Task statement
Your task is to retype each line of the data below exactly. The answer is a JSON array that holds each line as a string and skips blank lines.

Material
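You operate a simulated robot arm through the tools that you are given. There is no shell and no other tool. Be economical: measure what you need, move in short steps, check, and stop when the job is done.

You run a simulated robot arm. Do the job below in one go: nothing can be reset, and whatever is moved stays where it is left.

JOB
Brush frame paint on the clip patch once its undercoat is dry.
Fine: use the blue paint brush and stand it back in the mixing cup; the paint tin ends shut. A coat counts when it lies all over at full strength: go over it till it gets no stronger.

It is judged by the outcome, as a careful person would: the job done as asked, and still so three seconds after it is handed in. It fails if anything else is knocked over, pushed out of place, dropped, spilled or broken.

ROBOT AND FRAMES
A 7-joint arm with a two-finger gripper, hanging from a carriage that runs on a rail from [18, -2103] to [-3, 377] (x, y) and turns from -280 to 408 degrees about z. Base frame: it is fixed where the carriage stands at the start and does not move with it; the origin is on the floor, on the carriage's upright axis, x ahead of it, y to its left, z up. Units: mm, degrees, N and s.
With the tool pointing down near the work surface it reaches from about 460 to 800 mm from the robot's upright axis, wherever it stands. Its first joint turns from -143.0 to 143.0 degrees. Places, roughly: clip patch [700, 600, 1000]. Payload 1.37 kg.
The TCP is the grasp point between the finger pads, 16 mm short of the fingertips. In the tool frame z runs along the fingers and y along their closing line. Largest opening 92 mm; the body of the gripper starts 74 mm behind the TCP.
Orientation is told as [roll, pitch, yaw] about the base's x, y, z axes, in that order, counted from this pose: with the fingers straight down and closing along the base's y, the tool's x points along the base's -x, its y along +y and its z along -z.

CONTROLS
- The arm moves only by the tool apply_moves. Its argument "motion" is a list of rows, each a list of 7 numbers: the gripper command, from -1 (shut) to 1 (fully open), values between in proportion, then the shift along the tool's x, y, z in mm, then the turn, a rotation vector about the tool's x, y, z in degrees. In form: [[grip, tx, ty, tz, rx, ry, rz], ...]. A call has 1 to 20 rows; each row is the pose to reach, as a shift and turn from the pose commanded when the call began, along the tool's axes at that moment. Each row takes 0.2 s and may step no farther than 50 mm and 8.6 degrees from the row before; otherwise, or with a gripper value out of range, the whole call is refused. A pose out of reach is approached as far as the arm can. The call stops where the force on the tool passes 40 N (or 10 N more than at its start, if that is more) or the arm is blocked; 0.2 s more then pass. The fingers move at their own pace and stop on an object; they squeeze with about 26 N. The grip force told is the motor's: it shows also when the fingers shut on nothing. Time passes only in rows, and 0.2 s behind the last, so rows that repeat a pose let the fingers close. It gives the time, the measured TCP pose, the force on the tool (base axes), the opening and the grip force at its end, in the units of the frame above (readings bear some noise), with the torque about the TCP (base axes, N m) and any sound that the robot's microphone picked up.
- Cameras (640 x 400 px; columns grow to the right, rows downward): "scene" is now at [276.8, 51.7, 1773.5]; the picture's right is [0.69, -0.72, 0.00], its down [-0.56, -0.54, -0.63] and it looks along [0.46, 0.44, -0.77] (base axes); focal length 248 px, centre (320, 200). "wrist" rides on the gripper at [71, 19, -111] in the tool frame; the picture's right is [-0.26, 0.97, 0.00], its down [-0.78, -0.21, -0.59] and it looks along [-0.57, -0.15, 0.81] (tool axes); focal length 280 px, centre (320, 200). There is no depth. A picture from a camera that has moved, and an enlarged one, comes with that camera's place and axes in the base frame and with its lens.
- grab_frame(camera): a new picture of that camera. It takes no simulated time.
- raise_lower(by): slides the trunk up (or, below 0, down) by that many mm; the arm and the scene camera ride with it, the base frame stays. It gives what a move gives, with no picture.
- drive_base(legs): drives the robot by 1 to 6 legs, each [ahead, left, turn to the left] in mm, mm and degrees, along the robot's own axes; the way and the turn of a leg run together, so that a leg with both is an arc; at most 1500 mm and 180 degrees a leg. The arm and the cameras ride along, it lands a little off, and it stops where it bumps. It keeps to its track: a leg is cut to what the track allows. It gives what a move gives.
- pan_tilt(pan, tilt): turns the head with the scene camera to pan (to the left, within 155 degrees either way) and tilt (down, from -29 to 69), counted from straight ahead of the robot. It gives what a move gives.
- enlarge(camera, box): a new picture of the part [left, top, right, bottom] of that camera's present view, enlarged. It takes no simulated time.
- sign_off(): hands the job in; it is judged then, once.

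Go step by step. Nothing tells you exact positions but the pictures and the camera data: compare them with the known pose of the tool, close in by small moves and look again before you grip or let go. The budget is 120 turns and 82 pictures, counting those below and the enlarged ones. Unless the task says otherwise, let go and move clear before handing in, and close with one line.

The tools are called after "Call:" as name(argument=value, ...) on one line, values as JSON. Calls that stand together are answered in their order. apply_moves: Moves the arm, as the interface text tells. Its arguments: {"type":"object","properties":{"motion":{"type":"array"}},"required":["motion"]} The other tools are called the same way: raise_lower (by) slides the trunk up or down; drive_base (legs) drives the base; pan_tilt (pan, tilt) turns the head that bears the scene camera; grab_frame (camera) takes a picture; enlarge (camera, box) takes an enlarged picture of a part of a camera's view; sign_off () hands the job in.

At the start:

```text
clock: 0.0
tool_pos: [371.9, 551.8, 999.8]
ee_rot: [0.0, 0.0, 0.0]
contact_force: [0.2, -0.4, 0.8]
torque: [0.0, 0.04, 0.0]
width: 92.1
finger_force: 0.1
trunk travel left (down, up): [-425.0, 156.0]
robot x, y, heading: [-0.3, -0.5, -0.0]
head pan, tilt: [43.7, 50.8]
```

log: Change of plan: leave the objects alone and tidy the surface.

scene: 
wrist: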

Solution for this task
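[
  "You operate a simulated robot arm through the tools that you are given. There is no shell and no other tool. Be economical: measure what you need, move in short steps, check, and stop when the job is done.",
  "You run a simulated robot arm. Do the job below in one go: nothing can be reset, and whatever is moved stays where it is left.",
  "JOB",
  "Brush frame paint on the clip patch once its undercoat is dry.",
  "Fine: use the blue paint brush and stand it back in the mixing cup; the paint tin ends shut. A coat counts when it lies all over at full strength: go over it till it gets no stronger.",
  "It is judged by the outcome, as a careful person would: the job done as asked, and still so three seconds after it is handed in. It fails if anything else is knocked over, pushed out of place, dropped, spilled or broken.",
  "ROBOT AND FRAMES",
  "A 7-joint arm with a two-finger gripper, hanging from a carriage that runs on a rail from [18, -2103] to [-3, 377] (x, y) and turns from -280 to 408 degrees about z. Base frame: it is fixed where the carriage stands at the start and does not move with it; the origin is on the floor, on the carriage's upright axis, x ahead of it, y to its left, z up. Units: mm, degrees, N and s.",
  "With the tool pointing down near the work surface it reaches from about 460 to 800 mm from the robot's upright axis, wherever it stands. Its first joint turns from -143.0 to 143.0 degrees. Places, roughly: clip patch [700, 600, 1000]. Payload 1.37 kg.",
  "The TCP is the grasp point between the finger pads, 16 mm short of the fingertips. In the tool frame z runs along the fingers and y along their closing line. Largest opening 92 mm; the body of the gripper starts 74 mm behind the TCP.",
  "Orientation is told as [roll, pitch, yaw] about the base's x, y, z axes, in that order, counted from this pose: with the fingers straight down and closing along the base's y, the tool's x points along the base's -x, its y along +y and its z along -z.",
  "CONTROLS",
  "- The arm moves only by the tool apply_moves. Its argument \"motion\" is a list of rows, each a list of 7 numbers: the gripper command, from -1 (shut) to 1 (fully open), values between in proportion, then the shift along the tool's x, y, z in mm, then the turn, a rotation vector about the tool's x, y, z in degrees. In form: [[grip, tx, ty, tz, rx, ry, rz], ...]. A call has 1 to 20 rows; each row is the pose to reach, as a shift and turn from the pose commanded when the call began, along the tool's axes at that moment. Each row takes 0.2 s and may step no farther than 50 mm and 8.6 degrees from the row before; otherwise, or with a gripper value out of range, the whole call is refused. A pose out of reach is approached as far as the arm can. The call stops where the force on the tool passes 40 N (or 10 N more than at its start, if that is more) or the arm is blocked; 0.2 s more then pass. The fingers move at their own pace and stop on an object; they squeeze with about 26 N. The grip force told is the motor's: it shows also when the fingers shut on nothing. Time passes only in rows, and 0.2 s behind the last, so rows that repeat a pose let the fingers close. It gives the time, the measured TCP pose, the force on the tool (base axes), the opening and the grip force at its end, in the units of the frame above (readings bear some noise), with the torque about the TCP (base axes, N m) and any sound that the robot's microphone picked up.",
  "- Cameras (640 x 400 px; columns grow to the right, rows downward): \"scene\" is now at [276.8, 51.7, 1773.5]; the picture's right is [0.69, -0.72, 0.00], its down [-0.56, -0.54, -0.63] and it looks along [0.46, 0.44, -0.77] (base axes); focal length 248 px, centre (320, 200). \"wrist\" rides on the gripper at [71, 19, -111] in the tool frame; the picture's right is [-0.26, 0.97, 0.00], its down [-0.78, -0.21, -0.59] and it looks along [-0.57, -0.15, 0.81] (tool axes); focal length 280 px, centre (320, 200). There is no depth. A picture from a camera that has moved, and an enlarged one, comes with that camera's place and axes in the base frame and with its lens.",
  "- grab_frame(camera): a new picture of that camera. It takes no simulated time.",
  "- raise_lower(by): slides the trunk up (or, below 0, down) by that many mm; the arm and the scene camera ride with it, the base frame stays. It gives what a move gives, with no picture.",
  "- drive_base(legs): drives the robot by 1 to 6 legs, each [ahead, left, turn to the left] in mm, mm and degrees, along the robot's own axes; the way and the turn of a leg run together, so that a leg with both is an arc; at most 1500 mm and 180 degrees a leg. The arm and the cameras ride along, it lands a little off, and it stops where it bumps. It keeps to its track: a leg is cut to what the track allows. It gives what a move gives.",
  "- pan_tilt(pan, tilt): turns the head with the scene camera to pan (to the left, within 155 degrees either way) and tilt (down, from -29 to 69), counted from straight ahead of the robot. It gives what a move gives.",
  "- enlarge(camera, box): a new picture of the part [left, top, right, bottom] of that camera's present view, enlarged. It takes no simulated time.",
  "- sign_off(): hands the job in; it is judged then, once.",
  "Go step by step. Nothing tells you exact positions but the pictures and the camera data: compare them with the known pose of the tool, close in by small moves and look again before you grip or let go. The budget is 120 turns and 82 pictures, counting those below and the enlarged ones. Unless the task says otherwise, let go and move clear before handing in, and close with one line.",
  "The tools are called after \"Call:\" as name(argument=value, ...) on one line, values as JSON. Calls that stand together are answered in their order. apply_moves: Moves the arm, as the interface text tells. Its arguments: {\"type\":\"object\",\"properties\":{\"motion\":{\"type\":\"array\"}},\"required\":[\"motion\"]} The other tools are called the same way: raise_lower (by) slides the trunk up or down; drive_base (legs) drives the base; pan_tilt (pan, tilt) turns the head that bears the scene camera; grab_frame (camera) takes a picture; enlarge (camera, box) takes an enlarged picture of a part of a camera's view; sign_off () hands the job in.",
  "At the start:",
  "```text",
  "clock: 0.0",
  "tool_pos: [371.9, 551.8, 999.8]",
  "ee_rot: [0.0, 0.0, 0.0]",
  "contact_force: [0.2, -0.4, 0.8]",
  "torque: [0.0, 0.04, 0.0]",
  "width: 92.1",
  "finger_force: 0.1",
  "trunk travel left (down, up): [-425.0, 156.0]",
  "robot x, y, heading: [-0.3, -0.5, -0.0]",
  "head pan, tilt: [43.7, 50.8]",
  "```",
  "log: Change of plan: leave the objects alone and tidy the surface.",
  "scene: ",
  "wrist:"
]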